Holocaust survivors share stories of horror, heroism

Many of those who managed to survive the Nazi Holocaust during World War II faced the challenge of beginning new lives, often in foreign lands. Many had lost their families, their homes and all of their earthly possessions.

How does a human being live through those kinds of horrors and begin anew? Three men in our region will share their experiences at upcoming events that memorialize those who perished.

“Circle of Freedom” is the theme of the Day of Remembrance in the Miami Valley slated for Thursday, April 19, at Beth Abraham Synagogue in Oakwood. The speaker is Henry Guggenheimer.

Born in Germany, Guggenheimer was barred from attending public school by Nazi edicts and got his early upbringing in a Jewish orphanage. On Nov. 9, 1938, he was in the orphanage when the rampage of destruction known as the “Night of the Broken Glass” or “Kristallnacht” took place. The Nazis, who coordinated attacks against Jews, synagogues, Jewish homes and businesses, closed the orphanage.

Half of the children were able to get out of Germany, he says, and the rest perished in the extermination camps. Guggenheimer’s mother signed him up for the Kindertransport to England — a rescue mission in which 10,000 children from Germany, Austria and Czechoslovakia left their parents to escape the Nazis. He was 12 years old.

“Two weeks before I was to leave for England, Mom and I received our visa to come to the United States,” he says.

“My mother was short in stature but was a giant in courage, wisdom and determination. In the beginning, her life here was not easy.
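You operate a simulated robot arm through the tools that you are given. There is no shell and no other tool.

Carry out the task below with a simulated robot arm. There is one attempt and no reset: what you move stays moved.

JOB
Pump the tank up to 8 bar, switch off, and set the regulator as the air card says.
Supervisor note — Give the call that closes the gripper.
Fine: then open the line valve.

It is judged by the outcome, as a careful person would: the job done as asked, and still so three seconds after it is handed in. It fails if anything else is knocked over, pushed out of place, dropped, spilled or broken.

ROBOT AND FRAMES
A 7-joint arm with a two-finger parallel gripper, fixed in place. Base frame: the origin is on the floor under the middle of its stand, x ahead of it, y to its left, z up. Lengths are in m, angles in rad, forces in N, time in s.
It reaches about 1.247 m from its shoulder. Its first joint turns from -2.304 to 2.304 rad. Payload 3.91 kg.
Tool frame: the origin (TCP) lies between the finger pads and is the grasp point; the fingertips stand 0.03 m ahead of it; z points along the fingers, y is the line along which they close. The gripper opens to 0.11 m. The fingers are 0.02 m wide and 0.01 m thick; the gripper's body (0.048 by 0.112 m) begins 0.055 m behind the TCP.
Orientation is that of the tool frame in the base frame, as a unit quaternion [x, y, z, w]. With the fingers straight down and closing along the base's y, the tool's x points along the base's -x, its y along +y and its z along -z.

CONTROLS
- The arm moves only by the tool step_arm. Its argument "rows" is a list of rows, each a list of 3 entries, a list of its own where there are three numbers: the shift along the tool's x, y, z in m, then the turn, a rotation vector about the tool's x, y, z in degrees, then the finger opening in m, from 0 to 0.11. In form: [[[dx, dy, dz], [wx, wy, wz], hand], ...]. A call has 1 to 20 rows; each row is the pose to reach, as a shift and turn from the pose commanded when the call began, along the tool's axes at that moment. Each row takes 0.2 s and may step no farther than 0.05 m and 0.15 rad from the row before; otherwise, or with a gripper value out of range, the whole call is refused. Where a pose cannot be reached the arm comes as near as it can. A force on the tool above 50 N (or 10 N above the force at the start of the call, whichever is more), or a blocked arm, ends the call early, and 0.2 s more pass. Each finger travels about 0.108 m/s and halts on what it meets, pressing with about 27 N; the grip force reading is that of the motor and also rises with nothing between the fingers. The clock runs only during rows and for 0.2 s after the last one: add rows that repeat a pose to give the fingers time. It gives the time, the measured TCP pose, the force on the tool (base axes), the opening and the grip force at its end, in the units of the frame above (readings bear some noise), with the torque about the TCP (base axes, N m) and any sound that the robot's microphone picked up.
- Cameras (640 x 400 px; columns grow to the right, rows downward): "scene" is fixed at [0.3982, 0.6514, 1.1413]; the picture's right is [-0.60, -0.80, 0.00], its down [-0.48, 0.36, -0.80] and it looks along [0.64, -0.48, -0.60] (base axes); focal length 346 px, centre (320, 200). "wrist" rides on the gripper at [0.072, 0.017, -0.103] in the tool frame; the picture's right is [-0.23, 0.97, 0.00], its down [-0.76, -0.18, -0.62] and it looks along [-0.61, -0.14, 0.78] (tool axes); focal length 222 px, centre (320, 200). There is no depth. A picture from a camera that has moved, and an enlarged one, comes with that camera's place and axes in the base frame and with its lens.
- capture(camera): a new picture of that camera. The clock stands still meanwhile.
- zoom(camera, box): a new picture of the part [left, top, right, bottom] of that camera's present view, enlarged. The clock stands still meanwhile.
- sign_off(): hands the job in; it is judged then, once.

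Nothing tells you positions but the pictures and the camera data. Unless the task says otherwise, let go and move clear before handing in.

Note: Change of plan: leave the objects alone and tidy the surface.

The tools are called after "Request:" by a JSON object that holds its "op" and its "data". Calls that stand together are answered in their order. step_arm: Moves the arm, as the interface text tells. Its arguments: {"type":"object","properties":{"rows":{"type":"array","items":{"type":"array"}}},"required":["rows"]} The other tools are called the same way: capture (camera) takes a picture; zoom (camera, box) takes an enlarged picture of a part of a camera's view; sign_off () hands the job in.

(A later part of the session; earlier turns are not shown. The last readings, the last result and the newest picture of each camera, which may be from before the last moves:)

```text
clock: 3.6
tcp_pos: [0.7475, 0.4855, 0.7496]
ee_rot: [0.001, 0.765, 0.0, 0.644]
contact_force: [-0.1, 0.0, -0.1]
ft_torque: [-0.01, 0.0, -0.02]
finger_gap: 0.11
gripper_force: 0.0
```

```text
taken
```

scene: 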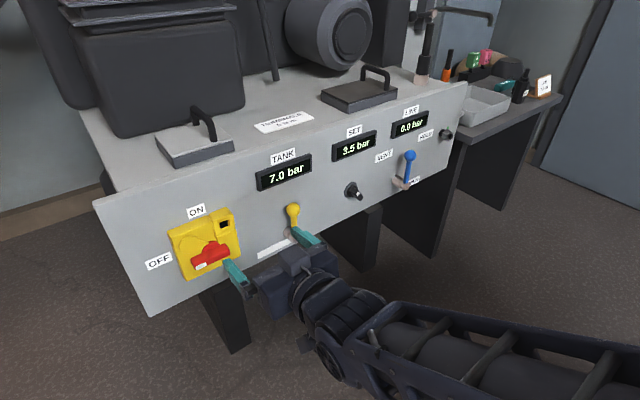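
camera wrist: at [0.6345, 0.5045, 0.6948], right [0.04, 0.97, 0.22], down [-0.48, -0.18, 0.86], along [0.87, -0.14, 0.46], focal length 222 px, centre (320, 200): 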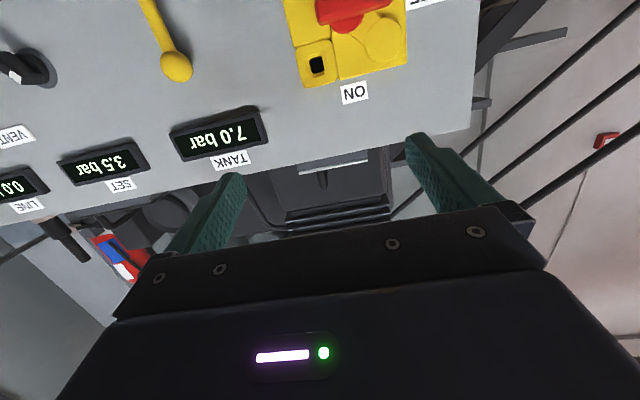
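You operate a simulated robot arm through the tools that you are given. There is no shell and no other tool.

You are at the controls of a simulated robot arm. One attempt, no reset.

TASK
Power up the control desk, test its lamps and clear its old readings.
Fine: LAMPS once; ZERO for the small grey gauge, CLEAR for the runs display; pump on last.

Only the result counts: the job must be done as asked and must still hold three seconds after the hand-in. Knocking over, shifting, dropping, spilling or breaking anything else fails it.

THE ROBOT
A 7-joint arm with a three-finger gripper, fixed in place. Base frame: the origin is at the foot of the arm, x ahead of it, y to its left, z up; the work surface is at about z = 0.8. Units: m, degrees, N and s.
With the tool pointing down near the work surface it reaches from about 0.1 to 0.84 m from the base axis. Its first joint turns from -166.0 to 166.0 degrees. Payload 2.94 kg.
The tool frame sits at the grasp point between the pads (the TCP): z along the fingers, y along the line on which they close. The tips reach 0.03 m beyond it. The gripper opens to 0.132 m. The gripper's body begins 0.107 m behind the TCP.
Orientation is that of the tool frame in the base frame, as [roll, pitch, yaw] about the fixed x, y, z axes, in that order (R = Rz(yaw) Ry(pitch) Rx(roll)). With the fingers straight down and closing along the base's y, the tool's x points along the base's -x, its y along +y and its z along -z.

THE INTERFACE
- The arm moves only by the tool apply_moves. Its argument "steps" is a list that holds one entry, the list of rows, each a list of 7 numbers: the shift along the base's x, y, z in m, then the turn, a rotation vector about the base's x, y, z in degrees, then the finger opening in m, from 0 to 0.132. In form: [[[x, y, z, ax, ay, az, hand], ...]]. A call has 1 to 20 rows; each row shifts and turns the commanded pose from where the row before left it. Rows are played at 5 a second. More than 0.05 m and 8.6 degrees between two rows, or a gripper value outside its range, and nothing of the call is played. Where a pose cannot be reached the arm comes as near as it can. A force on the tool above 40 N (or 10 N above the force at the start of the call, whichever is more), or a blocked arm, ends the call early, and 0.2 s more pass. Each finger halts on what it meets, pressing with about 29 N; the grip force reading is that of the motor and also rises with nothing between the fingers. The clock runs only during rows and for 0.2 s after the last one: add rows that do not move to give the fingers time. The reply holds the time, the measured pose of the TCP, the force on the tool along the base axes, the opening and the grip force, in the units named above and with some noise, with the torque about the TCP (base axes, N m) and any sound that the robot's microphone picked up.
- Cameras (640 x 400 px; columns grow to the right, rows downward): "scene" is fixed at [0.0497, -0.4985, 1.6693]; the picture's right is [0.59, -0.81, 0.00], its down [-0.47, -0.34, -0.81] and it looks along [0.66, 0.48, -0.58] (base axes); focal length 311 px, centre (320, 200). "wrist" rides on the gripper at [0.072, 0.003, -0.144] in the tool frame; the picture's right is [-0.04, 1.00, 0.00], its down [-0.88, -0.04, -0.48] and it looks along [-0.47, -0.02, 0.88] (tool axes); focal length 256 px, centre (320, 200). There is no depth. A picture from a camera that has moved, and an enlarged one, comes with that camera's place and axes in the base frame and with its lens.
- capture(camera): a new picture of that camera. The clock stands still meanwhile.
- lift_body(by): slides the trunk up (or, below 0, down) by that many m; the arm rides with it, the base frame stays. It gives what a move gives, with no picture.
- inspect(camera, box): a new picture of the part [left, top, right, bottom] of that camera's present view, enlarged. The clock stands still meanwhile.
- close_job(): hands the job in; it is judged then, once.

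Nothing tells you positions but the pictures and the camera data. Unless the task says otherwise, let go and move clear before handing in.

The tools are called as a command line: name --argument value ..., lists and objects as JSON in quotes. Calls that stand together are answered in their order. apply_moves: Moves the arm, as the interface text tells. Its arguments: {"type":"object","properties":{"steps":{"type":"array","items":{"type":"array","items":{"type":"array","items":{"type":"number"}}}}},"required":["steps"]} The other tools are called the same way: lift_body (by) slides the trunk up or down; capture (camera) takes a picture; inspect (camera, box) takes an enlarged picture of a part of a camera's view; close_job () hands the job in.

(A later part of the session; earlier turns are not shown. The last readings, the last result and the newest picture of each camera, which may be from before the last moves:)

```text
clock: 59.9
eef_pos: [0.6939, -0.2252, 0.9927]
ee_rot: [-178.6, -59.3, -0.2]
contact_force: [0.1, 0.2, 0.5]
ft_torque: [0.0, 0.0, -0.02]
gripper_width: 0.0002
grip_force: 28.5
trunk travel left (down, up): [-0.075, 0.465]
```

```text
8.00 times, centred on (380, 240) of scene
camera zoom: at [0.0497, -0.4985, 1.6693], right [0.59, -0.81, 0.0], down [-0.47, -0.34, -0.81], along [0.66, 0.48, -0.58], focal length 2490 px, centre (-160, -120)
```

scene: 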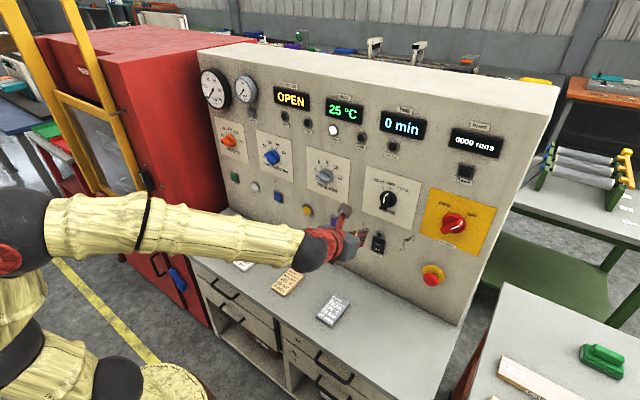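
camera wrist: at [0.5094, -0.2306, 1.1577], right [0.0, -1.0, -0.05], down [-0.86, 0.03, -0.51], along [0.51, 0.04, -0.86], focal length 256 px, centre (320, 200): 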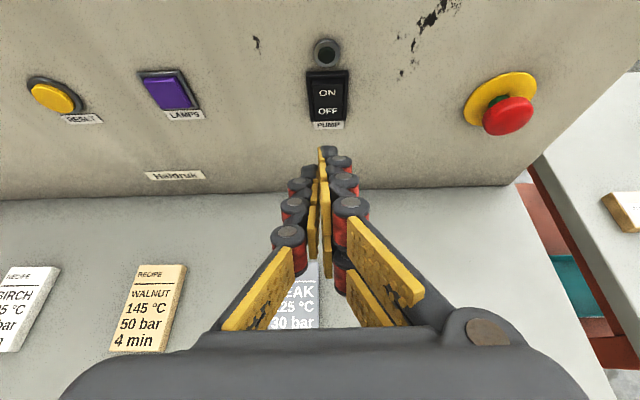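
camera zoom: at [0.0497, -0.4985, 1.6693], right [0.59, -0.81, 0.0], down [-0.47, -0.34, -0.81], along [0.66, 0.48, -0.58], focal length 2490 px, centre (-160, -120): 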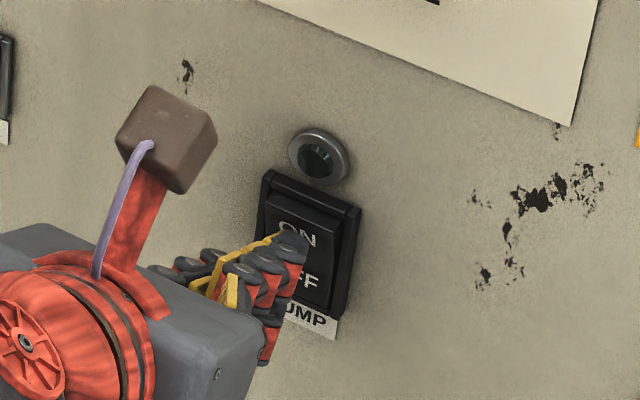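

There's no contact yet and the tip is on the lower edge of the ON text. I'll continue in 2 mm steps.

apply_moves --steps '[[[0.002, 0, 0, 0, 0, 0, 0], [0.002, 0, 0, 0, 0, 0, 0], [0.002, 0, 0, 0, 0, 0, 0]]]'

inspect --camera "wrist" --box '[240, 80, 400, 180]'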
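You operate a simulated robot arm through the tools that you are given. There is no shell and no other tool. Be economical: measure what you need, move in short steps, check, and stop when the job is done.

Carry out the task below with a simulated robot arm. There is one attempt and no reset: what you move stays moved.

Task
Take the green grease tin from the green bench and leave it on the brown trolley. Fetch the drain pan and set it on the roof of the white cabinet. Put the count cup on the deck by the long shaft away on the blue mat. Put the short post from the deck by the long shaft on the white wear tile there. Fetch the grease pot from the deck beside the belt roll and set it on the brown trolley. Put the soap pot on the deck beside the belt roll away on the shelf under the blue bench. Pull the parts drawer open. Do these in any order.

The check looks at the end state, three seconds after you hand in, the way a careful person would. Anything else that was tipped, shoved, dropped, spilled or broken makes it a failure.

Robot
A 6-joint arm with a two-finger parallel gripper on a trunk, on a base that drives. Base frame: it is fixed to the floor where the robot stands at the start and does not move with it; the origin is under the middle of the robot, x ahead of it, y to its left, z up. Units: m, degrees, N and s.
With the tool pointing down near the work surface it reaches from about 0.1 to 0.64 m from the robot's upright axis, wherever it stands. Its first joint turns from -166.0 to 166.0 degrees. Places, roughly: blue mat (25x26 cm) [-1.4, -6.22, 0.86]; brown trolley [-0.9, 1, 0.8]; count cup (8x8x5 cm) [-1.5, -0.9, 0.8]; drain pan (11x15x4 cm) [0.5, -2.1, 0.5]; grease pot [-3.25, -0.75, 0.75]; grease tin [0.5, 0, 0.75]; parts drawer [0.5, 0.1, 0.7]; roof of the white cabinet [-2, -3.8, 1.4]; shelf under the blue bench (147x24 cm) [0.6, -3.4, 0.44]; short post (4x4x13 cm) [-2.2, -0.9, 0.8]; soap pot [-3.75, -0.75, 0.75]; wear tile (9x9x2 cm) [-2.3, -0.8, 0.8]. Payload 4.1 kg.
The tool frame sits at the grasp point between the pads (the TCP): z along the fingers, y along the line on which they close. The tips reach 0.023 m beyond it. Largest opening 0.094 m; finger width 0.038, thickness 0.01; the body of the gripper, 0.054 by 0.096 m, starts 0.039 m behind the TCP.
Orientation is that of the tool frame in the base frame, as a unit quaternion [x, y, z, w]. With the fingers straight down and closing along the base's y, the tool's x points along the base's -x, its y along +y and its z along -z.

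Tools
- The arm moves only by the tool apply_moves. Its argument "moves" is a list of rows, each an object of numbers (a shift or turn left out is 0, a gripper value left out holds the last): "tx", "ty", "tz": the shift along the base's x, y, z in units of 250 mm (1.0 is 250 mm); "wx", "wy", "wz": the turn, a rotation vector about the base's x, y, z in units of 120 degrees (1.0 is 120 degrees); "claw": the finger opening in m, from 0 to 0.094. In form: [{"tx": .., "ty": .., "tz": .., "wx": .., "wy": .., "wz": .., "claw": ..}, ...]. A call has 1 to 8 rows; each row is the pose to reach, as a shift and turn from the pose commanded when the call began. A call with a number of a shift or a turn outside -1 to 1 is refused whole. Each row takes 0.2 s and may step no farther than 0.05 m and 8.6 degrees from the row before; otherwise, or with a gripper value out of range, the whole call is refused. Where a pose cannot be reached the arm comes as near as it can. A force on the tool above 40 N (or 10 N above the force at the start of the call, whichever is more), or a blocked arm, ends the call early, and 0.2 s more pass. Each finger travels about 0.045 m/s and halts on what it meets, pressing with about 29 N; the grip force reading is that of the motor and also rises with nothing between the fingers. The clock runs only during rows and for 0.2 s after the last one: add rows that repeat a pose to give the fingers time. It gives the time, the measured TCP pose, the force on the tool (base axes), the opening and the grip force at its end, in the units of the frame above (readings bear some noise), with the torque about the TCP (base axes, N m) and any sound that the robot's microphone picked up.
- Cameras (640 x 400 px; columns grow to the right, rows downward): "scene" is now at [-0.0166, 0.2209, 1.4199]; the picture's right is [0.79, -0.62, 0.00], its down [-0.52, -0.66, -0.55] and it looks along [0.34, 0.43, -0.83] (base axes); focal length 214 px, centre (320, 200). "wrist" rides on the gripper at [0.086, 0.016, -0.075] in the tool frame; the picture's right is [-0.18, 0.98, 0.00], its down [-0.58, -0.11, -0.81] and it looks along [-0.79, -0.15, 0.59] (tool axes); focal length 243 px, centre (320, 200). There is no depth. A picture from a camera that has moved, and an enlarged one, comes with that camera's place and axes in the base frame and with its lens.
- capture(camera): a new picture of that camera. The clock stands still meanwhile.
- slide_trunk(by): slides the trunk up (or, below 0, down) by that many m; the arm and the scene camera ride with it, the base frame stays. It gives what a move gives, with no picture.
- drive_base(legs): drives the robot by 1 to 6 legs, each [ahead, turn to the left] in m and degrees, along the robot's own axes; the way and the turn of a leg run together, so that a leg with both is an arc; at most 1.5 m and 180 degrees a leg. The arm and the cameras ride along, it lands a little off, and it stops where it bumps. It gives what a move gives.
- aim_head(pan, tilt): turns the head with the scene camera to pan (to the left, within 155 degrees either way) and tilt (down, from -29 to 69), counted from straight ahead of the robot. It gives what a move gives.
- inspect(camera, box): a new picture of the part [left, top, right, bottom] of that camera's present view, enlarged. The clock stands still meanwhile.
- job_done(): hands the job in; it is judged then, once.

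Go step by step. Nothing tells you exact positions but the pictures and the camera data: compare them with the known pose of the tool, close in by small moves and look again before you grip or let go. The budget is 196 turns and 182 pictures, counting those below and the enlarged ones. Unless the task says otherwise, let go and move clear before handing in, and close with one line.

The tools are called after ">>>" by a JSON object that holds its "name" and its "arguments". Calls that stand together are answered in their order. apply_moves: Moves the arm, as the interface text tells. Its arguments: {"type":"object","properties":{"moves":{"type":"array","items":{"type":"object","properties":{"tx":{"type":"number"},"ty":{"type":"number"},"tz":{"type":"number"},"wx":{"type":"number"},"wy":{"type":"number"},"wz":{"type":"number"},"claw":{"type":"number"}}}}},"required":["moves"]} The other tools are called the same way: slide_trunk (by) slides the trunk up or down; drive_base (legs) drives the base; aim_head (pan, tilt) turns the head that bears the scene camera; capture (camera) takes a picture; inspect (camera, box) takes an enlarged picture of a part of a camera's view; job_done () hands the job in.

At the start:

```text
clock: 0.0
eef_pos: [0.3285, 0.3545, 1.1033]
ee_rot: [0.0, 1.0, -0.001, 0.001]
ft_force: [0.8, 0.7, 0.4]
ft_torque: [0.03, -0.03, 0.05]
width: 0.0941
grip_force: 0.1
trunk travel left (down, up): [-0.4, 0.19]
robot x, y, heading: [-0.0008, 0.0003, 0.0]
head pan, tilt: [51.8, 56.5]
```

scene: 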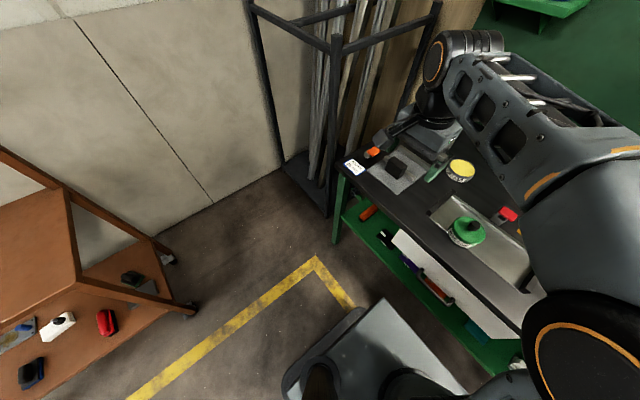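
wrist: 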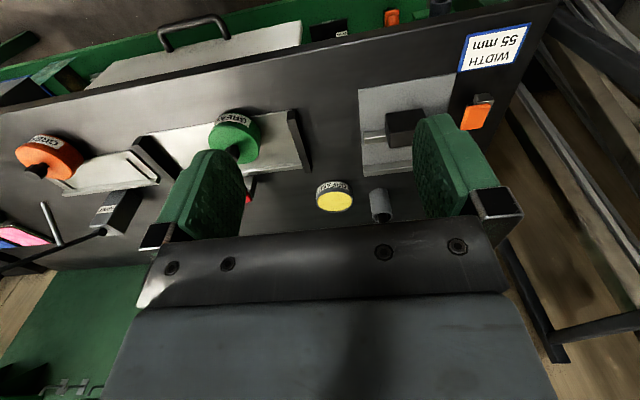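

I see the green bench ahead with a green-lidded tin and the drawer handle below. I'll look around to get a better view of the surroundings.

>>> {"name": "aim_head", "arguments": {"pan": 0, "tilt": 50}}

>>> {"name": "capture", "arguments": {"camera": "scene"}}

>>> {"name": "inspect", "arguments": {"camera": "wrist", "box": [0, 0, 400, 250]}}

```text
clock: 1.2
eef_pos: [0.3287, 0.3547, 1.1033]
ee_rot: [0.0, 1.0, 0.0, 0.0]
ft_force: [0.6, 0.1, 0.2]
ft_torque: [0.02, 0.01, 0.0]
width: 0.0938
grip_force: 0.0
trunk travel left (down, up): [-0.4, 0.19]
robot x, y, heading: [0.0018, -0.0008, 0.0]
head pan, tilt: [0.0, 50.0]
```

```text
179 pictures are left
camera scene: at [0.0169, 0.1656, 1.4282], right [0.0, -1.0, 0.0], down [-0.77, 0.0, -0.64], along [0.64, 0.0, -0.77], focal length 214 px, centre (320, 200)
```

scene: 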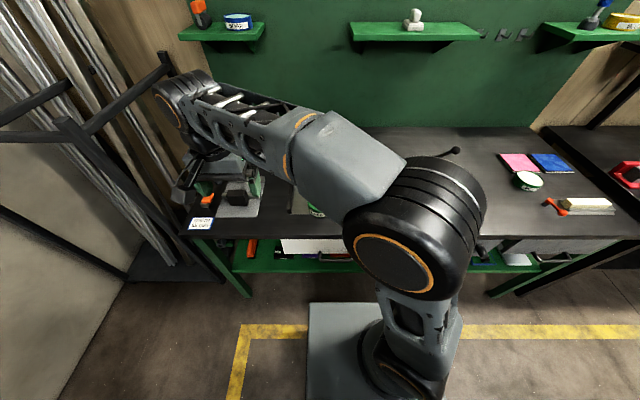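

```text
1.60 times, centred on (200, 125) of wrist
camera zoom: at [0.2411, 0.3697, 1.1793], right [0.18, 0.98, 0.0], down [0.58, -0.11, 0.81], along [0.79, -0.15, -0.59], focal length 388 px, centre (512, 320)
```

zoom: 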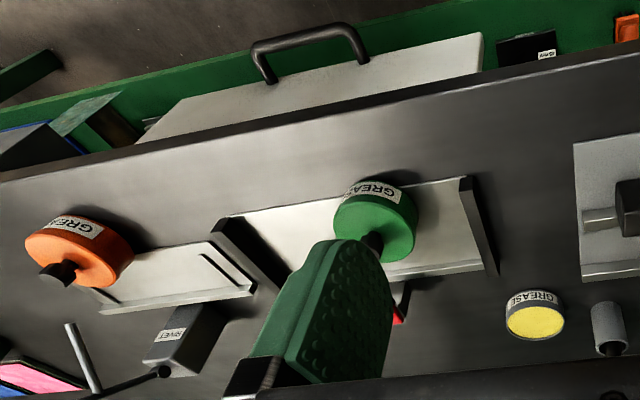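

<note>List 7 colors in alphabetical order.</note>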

She worked as a seamstress, housekeeper and cook. She is my hero and inspired me to do good and love this country.”

“Hidden Children: Surviving the Holocaust” is the theme of this year’s Holocaust memorial event at Sinclair Community College. The program looks at the problems faced by persecuted children who were hidden or protected by non-Jews in Nazi-occupied Europe and also consider today’s young people who suffer bullying because they are different.

The featured speaker is John Koenigsberg of Columbus, who was born in Amsterdam, Holland, in 1937, and was hidden with a Catholic family in a village during the last few years of the War. The conditions were primitive — no bathroom, no electricity, no running water. But his hosts, he says, were kind and treated him like their fifth child. After the war, he and his parents were reunited.

“The Germans were picking all of our relatives up and sending them to concentration camps so my parents decided we’d have a better chance of survival if we split up,” Koenigsberg explains, adding that Holland lost more than 80 percent of its total Jewish population. His father worked for the resistance movement, sabotaging German installations; his mother, a nurse, hid with a family.

Because children who were sickly were not being taken at the time, his quick-thinking parents who worked in a hospital rushed their son to an operating room for surgery.

Koenigsberg, 75, says he still can’t believe the courage it must have taken for his parents to give up their only child, not knowing if they would ever see him again. And he insists one person can make a difference in the world: the Catholic family that took him in would have been sent to the death camps if they had been discovered.

Other character traits that enabled the family to survive, he says, were perseverance, a positive attitude, a total work ethic, a love for family and a strong will to live.

At a Temple Israel brunch in Dayton on Sunday, April 22, Kahn will be the featured speaker. He’ll talk about a friend, Erich Kohlhagen, who spent 77 months in Nazi concentration camps.

After witnessing the torching of his vocational school on Kristallnight, he returned home to see the Nazis throwing all of his family’s belongings from the balcony into a fire that raged below. Crowds stood in front of the apartment cheering.

“Then I heard my father’s screams — he was on the floor being beaten by the Nazi beasts, who were shouting profanities,” Kahn remembers. “He was bleeding from his head, his arms, and his shirt was soaked in blood. The Nazi SS trooper grabbed my violin while holding me by my shirt, and pulled me through the hall to the balcony. There, he practically threw the violin and bow at me and ordered me to play. With tears running down my cheek, I played from memory tunes that I had learned. I thought I was playing the violin at my own funeral.”

If you’ve visited the Holocaust exhibit at the National Museum of the United States Air Force, you’ve seen the violin donated by Robert Kahn of Dayton.

“That violin represents my soul,” says Kahn, who lives in Butler Twp. “It embodies all the memories I have — the sadness, the happiness, the trauma.”

Kahn believes a Holocaust survivor’s perspective can offer inspiration and hope for those going through desperate situations. Among the life lessons he learned from being tormented as a teen:

• Even under trying conditions of persecution, it is important to maintain hope.

• From agony and despair comes inner strength and the will to survive.

• A religious upbringing and the belief in God brings hope when the civilized world seems to have abandoned you.

• Anguish and despair can create abnormal strength and a colossal will to live.

• Human rights, tolerance and understanding of others are goals that are still and always worth striving and fighting for.